Political commentator Yang Hsien-hung (楊憲宏) once presented what he called the “golden toilet theory”: What if someone were to give you a pure gold, high-tech toilet on the condition that it must be placed in the center of your living room, so that anyone who wants to go to the loo will have to do it in the living room. Would you accept it?
Yang said the point is no matter how valuable, high tech or advanced the toilet is, no one can deprive you of the right to choose whether to accept the offer.
Yang’s theory shows that the quality of a toilet and where it should be placed are two different matters, but people often confuse one with the other and think that as long as it is advanced technology, it can be placed anywhere. The proposed relocation of Taipei International Airport (Songshan airport) is such a fallacy.
Supporters of the relocation view themselves as members of the scientific elite. They believe the scientific basis for their arguments to be objective facts. For instance, they say the airspace of Taiwan Taoyuan International Airport and that of Songshan airport overlap, the primary runway of Songshan airport is so short that big airplanes cannot land or take off — and think these are facts that cannot be challenged. Hence, Songshan airport must be relocated and all aircraft should use Taoyuan airport instead. The real goal of those elites is to repackage a public policy issue and turn it into a scientific issue. They reckon that public policies are purely the domain of scientific research, that they are value-neutral, and can only be discussed and determined within the scientific context that they have established. Whoever dares to object is anti-science and uneducated.

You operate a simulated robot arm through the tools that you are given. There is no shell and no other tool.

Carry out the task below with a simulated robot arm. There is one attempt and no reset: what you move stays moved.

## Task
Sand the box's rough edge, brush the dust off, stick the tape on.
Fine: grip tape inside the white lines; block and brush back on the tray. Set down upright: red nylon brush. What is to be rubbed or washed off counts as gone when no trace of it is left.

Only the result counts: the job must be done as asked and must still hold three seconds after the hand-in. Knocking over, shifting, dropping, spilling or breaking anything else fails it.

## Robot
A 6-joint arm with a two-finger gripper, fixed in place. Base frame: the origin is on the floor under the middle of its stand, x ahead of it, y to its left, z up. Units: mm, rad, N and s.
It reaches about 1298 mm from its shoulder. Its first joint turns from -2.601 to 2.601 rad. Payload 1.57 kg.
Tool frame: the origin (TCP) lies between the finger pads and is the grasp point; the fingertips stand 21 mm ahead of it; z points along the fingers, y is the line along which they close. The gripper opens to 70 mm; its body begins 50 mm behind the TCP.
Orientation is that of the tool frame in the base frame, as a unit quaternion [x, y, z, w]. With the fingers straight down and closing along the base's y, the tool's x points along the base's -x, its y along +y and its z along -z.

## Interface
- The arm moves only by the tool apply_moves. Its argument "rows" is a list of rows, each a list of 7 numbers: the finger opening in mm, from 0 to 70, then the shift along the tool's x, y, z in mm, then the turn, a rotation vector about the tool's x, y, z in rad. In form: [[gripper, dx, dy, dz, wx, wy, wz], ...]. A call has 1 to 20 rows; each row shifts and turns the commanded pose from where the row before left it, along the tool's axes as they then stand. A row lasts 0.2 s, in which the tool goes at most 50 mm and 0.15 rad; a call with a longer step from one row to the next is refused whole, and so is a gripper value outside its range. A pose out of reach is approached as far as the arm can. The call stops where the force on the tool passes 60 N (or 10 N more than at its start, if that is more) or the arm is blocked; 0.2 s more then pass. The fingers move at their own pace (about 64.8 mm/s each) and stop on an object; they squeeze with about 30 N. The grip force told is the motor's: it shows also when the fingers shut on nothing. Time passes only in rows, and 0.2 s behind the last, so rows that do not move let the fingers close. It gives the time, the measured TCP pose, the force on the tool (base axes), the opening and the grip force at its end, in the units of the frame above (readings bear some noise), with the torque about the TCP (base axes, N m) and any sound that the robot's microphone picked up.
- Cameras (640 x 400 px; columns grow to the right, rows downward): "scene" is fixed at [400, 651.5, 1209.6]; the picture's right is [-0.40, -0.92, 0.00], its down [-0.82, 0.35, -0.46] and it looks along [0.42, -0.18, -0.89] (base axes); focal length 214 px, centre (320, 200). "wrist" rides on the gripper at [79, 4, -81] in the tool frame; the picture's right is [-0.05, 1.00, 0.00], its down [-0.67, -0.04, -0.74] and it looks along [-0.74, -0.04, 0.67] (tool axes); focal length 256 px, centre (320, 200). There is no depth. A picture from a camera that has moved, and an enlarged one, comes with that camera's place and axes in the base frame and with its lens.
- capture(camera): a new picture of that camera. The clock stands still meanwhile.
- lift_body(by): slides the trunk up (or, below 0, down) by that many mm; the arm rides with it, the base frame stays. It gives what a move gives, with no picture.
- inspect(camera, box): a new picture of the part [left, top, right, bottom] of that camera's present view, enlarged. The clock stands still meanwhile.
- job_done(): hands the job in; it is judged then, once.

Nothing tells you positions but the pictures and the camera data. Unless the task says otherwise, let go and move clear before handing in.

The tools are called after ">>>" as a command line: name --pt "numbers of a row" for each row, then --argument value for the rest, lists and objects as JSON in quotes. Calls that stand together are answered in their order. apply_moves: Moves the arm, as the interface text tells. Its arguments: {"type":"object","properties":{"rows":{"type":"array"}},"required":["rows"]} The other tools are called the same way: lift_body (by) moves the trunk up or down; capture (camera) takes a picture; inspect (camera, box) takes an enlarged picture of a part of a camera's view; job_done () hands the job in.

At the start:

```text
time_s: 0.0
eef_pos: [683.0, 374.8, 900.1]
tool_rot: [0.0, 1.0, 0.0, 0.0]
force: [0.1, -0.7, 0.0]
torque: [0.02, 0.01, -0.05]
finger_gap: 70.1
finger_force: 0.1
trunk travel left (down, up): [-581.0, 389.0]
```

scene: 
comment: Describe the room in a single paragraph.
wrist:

In fact, this is an example of technological determinism, an idea that was popular in the past century.
Political elites and technocrats usually manipulate this discourse to replace democracy and take away the public’s right to choose. Given the magnitude of air traffic that would be transferred to Taoyuan airport, has anyone ever asked the opinions of residents of Taoyuan — especially, those living in Dayuan District (大園)? And is there really no way to resolve the issue of overlapping airspace? If not, why are there still airplanes in the air right now? Moreover, must all airports be built to accommodate big airplanes? Why must there only be big airports and no small or medium-sized ones? Perhaps these elites have forgotten that technology is used to help people make choices and not to make the choices for them, just as you have an absolute right to choose to reject a gold toilet.
This discourse is not only intended to prevent democratic choice, it is also designed to hide the oppression of the disadvantaged by the advantaged, a matter that belongs in the realm of environmental justice. In 1987, the United Church of Christ Commission for Racial Justice published a report on toxic waste and race in the US, showing that toxic waste sites were predominantly near minority communities.
This posed a serious threat to their health and lives, and subjected them to much higher risk than other ethnic groups and communities. In the late 1980s, hazardous waste facilities, incinerators and landfill sites were primarily situated in black communities in the southern US. Moreover, 11 out of 14 proposed nuclear waste sites were in native American communities.
This utterly unfair distribution of risk shocked the US. Academics started calling for environmental justice, opposing the various means that majority groups and capitalists used to badger minority groups into accepting unfavorable facilities, including airports. In light of this, then-US president Bill Clinton ordered that certain public constructions not only have to undergo environmental impact assessments, but also environmental justice assessments, to protect socially disadvantaged groups.
As National Dong Hwa University professor Chi Chun-chieh (紀駿傑) has said: “Environmental justice basically advocates for the minority and disadvantaged groups’ freedom from environmental injustice, the proportionate distribution of social resources and sustainable usage of resources, all of which will improve the quality of life for all.”
Development in Taiwan is extremely imbalanced. That the north is prioritized over the south is a well-known phenomenon. For a long time Taipei has received a great many benefits: air quality, water quality, transportation infrastructure, medical facilities, arts and entertainment, etc, all are the best of the nation. How can it be so merciless that it would remove something it does not want and place it in another city?
Everyone wants Taiwan to be a better place, but it should be a better place for all, not just for Taipei, leaving other cities in shambles and on the receiving end of evils that Taipei does not want.
Hsu Shih-jung is a professor in National Chengchi University’s land economics department.